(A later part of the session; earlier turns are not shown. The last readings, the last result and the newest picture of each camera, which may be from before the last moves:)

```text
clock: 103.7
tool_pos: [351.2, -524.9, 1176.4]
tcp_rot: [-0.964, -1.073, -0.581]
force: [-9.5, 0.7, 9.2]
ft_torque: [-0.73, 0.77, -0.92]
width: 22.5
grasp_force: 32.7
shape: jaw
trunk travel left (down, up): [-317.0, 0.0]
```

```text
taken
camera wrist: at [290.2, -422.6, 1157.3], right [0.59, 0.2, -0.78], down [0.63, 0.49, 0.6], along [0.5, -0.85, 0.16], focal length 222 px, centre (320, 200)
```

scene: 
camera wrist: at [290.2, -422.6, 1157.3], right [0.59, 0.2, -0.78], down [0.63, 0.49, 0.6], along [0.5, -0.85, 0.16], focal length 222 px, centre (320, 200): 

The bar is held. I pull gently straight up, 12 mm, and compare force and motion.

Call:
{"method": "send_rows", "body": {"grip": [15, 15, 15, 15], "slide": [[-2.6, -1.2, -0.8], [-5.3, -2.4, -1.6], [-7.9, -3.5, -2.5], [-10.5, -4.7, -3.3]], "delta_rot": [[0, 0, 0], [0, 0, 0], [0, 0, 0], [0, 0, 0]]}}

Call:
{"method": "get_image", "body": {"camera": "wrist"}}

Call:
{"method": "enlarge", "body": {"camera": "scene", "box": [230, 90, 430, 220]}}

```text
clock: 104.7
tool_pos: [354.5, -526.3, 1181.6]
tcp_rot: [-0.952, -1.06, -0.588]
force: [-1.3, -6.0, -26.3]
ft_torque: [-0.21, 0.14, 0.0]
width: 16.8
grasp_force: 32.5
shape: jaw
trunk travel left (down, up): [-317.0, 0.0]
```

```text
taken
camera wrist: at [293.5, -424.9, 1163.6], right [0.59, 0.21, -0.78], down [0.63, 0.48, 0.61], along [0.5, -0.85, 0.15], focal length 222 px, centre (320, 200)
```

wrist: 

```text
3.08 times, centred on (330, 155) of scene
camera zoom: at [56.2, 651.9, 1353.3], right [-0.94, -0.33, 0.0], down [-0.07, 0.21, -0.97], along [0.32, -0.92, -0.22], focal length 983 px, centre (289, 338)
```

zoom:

Set task>
Go through the material above line by line and copy it exactly.

Result of this exercise>
(A later part of the session; earlier turns are not shown. The last readings, the last result and the newest picture of each camera, which may be from before the last moves:)

```text
clock: 103.7
tool_pos: [351.2, -524.9, 1176.4]
tcp_rot: [-0.964, -1.073, -0.581]
force: [-9.5, 0.7, 9.2]
ft_torque: [-0.73, 0.77, -0.92]
width: 22.5
grasp_force: 32.7
shape: jaw
trunk travel left (down, up): [-317.0, 0.0]
```

```text
taken
camera wrist: at [290.2, -422.6, 1157.3], right [0.59, 0.2, -0.78], down [0.63, 0.49, 0.6], along [0.5, -0.85, 0.16], focal length 222 px, centre (320, 200)
```

scene: 
camera wrist: at [290.2, -422.6, 1157.3], right [0.59, 0.2, -0.78], down [0.63, 0.49, 0.6], along [0.5, -0.85, 0.16], focal length 222 px, centre (320, 200): 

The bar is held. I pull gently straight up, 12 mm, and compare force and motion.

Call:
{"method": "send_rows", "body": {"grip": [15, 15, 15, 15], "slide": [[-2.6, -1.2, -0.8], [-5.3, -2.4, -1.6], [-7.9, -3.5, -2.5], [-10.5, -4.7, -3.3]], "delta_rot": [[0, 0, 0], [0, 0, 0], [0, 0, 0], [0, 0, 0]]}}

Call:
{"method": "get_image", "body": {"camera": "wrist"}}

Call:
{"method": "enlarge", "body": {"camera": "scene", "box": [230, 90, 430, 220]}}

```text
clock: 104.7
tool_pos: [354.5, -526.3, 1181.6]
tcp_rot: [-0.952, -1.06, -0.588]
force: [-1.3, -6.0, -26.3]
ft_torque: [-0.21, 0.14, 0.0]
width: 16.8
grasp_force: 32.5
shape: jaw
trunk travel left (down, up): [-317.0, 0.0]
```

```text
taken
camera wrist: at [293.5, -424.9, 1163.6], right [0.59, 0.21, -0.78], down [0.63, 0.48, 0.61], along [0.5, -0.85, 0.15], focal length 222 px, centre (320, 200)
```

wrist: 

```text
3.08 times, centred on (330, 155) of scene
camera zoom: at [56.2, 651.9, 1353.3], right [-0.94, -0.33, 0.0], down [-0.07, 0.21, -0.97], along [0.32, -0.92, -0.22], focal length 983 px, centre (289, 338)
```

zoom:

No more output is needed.